Continuity of an increasing function on a dense set

Question

Let $f$ be increasing on $D$ ($D$ is dense in $\mathbb{R}$), and define $\tilde{f}$ on $(-\infty,\infty)$ as follows: $$ \forall x: \tilde{f}(x) = \inf_{x<t\in D} f(t).$$

Show that continuity of $f$ on $D$ does not imply that of $\tilde{f}$ on $(-\infty,\infty),$ but uniform continuity does imply uniform continuity.

This is an exercise problem in chapter 1 of "A Course in Probability Theory" (Chung). I think that the second part is saying that $f$ is uniformly continuous on the set $D.$

I can't figure out how to prove this problem.

Thank you.

Answer 1

Suppose that $D = \mathbb R \setminus \{0\}$ and that $f : D \to \mathbb R$ is given by $$f(x) = \left\{ \begin{array}{cl} x & \text{ if }x < 0, \\ x+1 & \text{ if }x > 0. \end{array} \right.$$ Then $f$ is continuous on $D$, but $$\tilde f(x) = \left\{ \begin{array}{cl} x & \text{ if }x < 0, \\ x+1 & \text{ if }x \ge 0 \end{array} \right.$$ is not continuous on $\mathbb R$.

The situation is entirely different if $f$ is uniformly continuous. Fix $\epsilon > 0$ and select $\delta > 0$ so that $x,y \in D$ and $|x-y| < \delta$ imply $|f(x) - f(y)| < \epsilon$.
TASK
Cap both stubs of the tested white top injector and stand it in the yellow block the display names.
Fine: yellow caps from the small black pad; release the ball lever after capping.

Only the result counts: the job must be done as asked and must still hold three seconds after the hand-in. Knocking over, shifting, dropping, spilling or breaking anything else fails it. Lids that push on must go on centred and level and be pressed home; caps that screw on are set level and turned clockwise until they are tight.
Suppose that $x,y \in \mathbb R$ and $|x-y| < \delta$. Assume without loss of generality that $x < y$. Next select points $a,b \in D$ with $a < x < y < b$ and $b - a < \delta$. This is possible since $D$ is dense. Since $f$ is nondecreasing you have $$ 0 \le \tilde f(y) - \tilde f(x) \le f(b) - f(a) < \epsilon$$ giving you uniform continuity of $\tilde{f}$.

Answer 2

Let $q_n$ be an enumeration of the rationals (since they're countable) and define $g(q_n) = 1/2^n$, and define $f(x) = \sum_{q_n \leq x} g(q_n)$. Then this should give you your increasing function which is continuous on a dense subset but not continuous anywhere else when you extend to ${\mathbb R}$. In a certain sense this shows how "bad" things can be when you only consider continuity.